A drug developed by Gilead Sciences and tested in an animal model at the Texas Biomedical Research Institute in San Antonio suppresses hepatitis B virus infection by stimulating the immune system and inducing loss of infected cells.
Hepatitis B virus (HBV) damages the liver, leading to cirrhosis and liver cancer. Liver cancer is the fifth most common cancer worldwide and the third most common cause of cancer death. According to the United States Centers for Disease Control and Prevention (CDC), up to 1.4 million Americans are chronically infected with HBV. The World Health Organization estimates that two billion people have been infected with the hepatitis B virus, resulting in more than 240 million people with chronic infections and 620,000 deaths every year.
In the study, researchers found that the immune modulator GS-9620, which targets a receptor on immune cells, reduced both the virus levels and the number of infected liver cells in chimpanzees chronically infected with hepatitis B virus. Chimpanzees are the only other species that can be infected by HBV so the results from this study were critical in moving the drug forward to human clinical trials.
Gilead researchers had previously demonstrated that the same therapy could induce a cure of hepatitis infection in woodchucks that were chronically infected with a virus similar to human HBV.
"This is an important proof-of-concept study demonstrating that the therapy stimulates the immune system to suppress the virus and eliminate infected liver cells," said co-author Robert E. Lanford, Ph.D., of Texas Biomed. "One of the key observations was that the therapy continued to suppress virus levels for months after therapy was stopped.
The current therapy for HBV infection targets the virus and works very well at suppressing viral replication and delaying progression of liver disease, but it is a lifelong therapy that does not provide a cure.

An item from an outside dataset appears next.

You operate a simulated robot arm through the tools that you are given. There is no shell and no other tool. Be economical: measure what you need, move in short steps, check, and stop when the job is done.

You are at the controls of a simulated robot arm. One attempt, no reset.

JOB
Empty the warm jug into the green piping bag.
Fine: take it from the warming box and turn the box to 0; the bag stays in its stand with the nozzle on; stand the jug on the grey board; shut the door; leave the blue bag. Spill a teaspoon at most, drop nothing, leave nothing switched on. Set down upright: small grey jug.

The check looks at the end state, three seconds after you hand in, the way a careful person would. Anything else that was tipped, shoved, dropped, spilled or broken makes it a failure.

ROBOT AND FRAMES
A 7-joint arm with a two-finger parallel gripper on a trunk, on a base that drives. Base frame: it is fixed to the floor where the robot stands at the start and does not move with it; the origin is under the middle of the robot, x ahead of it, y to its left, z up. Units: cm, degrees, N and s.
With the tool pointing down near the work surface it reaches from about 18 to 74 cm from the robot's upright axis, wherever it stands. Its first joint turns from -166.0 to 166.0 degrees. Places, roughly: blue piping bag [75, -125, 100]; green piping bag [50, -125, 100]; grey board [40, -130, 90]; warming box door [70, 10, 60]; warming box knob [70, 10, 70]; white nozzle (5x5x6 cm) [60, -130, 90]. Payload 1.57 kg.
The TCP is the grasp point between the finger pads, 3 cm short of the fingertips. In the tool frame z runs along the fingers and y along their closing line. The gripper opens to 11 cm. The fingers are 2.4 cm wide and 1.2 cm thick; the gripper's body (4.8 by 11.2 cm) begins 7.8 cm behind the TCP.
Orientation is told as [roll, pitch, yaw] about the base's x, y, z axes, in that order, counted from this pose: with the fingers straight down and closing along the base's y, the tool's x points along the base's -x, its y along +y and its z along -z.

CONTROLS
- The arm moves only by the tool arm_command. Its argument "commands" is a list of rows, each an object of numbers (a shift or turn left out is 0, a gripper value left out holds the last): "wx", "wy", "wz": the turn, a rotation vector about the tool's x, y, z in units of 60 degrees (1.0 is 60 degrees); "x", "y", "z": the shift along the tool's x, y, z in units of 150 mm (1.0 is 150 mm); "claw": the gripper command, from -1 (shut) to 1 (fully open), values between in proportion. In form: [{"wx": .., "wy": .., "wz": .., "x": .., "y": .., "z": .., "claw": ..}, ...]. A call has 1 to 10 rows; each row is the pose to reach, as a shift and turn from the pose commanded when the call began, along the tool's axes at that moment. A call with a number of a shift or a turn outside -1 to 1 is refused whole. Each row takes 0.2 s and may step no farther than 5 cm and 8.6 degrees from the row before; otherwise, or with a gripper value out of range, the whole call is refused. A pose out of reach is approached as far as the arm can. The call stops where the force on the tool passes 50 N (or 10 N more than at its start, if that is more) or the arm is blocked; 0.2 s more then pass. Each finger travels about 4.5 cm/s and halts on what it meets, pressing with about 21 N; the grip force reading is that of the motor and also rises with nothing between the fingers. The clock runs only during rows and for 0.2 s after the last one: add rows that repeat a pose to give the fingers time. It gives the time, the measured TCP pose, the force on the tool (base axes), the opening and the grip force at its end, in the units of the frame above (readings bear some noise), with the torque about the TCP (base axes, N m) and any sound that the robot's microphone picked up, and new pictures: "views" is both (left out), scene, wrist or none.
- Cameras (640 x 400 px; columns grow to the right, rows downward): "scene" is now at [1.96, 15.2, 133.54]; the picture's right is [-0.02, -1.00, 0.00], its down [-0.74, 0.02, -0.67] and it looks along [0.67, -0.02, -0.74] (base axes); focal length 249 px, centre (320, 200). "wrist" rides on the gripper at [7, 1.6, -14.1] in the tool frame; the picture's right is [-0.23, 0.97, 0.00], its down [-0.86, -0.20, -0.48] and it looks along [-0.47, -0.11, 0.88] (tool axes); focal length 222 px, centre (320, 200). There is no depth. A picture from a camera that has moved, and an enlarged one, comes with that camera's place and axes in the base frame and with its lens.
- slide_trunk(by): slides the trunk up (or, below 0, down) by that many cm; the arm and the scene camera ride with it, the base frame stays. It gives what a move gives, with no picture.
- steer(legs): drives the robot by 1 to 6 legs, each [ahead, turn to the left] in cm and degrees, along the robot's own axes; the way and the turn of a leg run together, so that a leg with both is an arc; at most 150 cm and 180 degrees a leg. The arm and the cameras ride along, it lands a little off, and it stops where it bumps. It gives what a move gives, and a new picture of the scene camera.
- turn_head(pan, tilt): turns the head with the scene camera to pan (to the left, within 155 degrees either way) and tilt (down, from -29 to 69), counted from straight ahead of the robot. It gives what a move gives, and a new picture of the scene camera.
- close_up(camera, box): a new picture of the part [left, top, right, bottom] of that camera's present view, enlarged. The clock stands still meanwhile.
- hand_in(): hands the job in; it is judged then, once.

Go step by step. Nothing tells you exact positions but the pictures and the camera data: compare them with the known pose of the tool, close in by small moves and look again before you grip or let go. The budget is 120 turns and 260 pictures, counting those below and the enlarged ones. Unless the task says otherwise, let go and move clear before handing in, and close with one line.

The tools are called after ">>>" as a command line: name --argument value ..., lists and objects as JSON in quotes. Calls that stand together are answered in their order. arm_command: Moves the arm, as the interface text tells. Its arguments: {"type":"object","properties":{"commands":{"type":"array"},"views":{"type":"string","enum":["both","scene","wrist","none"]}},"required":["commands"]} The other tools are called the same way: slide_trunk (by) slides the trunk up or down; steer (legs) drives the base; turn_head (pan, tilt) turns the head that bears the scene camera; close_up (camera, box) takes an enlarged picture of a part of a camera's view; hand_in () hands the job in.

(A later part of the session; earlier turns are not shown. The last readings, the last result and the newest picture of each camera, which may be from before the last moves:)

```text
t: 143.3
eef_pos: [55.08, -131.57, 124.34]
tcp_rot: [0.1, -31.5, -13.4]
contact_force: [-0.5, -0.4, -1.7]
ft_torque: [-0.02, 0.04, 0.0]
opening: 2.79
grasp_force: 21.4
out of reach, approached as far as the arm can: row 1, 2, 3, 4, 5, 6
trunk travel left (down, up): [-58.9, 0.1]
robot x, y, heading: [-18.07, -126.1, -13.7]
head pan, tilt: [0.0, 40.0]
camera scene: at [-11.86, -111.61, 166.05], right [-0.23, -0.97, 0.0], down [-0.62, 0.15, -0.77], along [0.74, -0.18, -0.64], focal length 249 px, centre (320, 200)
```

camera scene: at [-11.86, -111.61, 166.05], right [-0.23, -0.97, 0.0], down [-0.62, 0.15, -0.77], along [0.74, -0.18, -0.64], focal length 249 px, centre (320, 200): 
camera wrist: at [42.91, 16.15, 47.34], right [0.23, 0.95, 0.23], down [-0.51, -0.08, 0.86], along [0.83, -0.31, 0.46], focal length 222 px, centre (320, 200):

"This GS-9620 therapy represents the first conceptually new treatment for HBV in more than a decade, and combining it with the existing antiviral therapy could be transformative in dealing with this disease," stated Lanford.
The Gilead drug binds a receptor called Toll-Like Receptor 7 that is present in immune cells. The receptor normally recognizes invading viruses and triggers the immune system to suppress viral replication by the innate immune response and kill infected cells by the adaptive immune response, thus orchestrating both arms of the immune system.